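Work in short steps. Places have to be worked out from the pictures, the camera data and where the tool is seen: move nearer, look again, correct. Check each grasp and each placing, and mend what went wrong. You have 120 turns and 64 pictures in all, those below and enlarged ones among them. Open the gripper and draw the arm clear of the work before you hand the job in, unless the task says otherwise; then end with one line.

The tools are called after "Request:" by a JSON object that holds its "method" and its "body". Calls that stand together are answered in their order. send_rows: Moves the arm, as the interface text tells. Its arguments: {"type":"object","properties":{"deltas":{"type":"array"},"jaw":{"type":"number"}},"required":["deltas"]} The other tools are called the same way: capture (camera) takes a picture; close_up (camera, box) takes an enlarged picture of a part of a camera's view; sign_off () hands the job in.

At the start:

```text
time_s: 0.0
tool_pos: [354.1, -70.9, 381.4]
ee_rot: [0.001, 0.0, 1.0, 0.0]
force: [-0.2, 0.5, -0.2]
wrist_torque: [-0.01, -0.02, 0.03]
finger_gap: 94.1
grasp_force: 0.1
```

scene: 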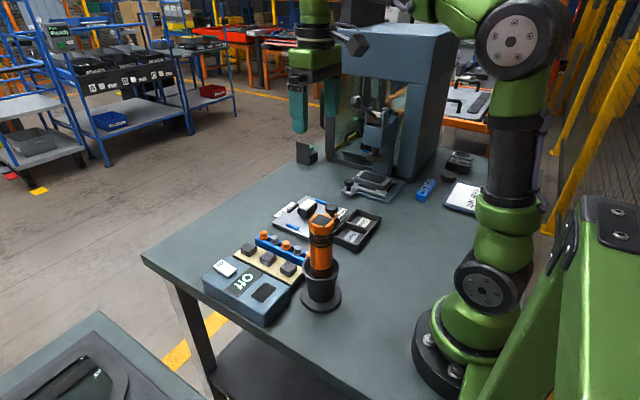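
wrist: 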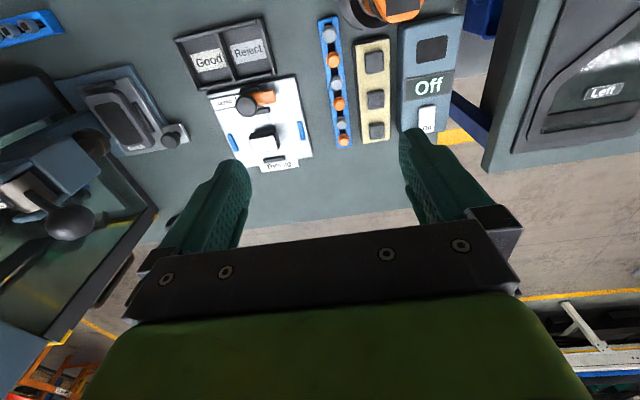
******************************
AIM OF THE TASK ->
Using the data above, print every line exactly, omitting pictures. Give them as a JSON list of strings, one for each line, with blank lines left out.

ANSWER ->
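[
  "Work in short steps. Places have to be worked out from the pictures, the camera data and where the tool is seen: move nearer, look again, correct. Check each grasp and each placing, and mend what went wrong. You have 120 turns and 64 pictures in all, those below and enlarged ones among them. Open the gripper and draw the arm clear of the work before you hand the job in, unless the task says otherwise; then end with one line.",
  "The tools are called after \"Request:\" by a JSON object that holds its \"method\" and its \"body\". Calls that stand together are answered in their order. send_rows: Moves the arm, as the interface text tells. Its arguments: {\"type\":\"object\",\"properties\":{\"deltas\":{\"type\":\"array\"},\"jaw\":{\"type\":\"number\"}},\"required\":[\"deltas\"]} The other tools are called the same way: capture (camera) takes a picture; close_up (camera, box) takes an enlarged picture of a part of a camera's view; sign_off () hands the job in.",
  "At the start:",
  "```text",
  "time_s: 0.0",
  "tool_pos: [354.1, -70.9, 381.4]",
  "ee_rot: [0.001, 0.0, 1.0, 0.0]",
  "force: [-0.2, 0.5, -0.2]",
  "wrist_torque: [-0.01, -0.02, 0.03]",
  "finger_gap: 94.1",
  "grasp_force: 0.1",
  "```",
  "scene: ",
  "wrist: "
]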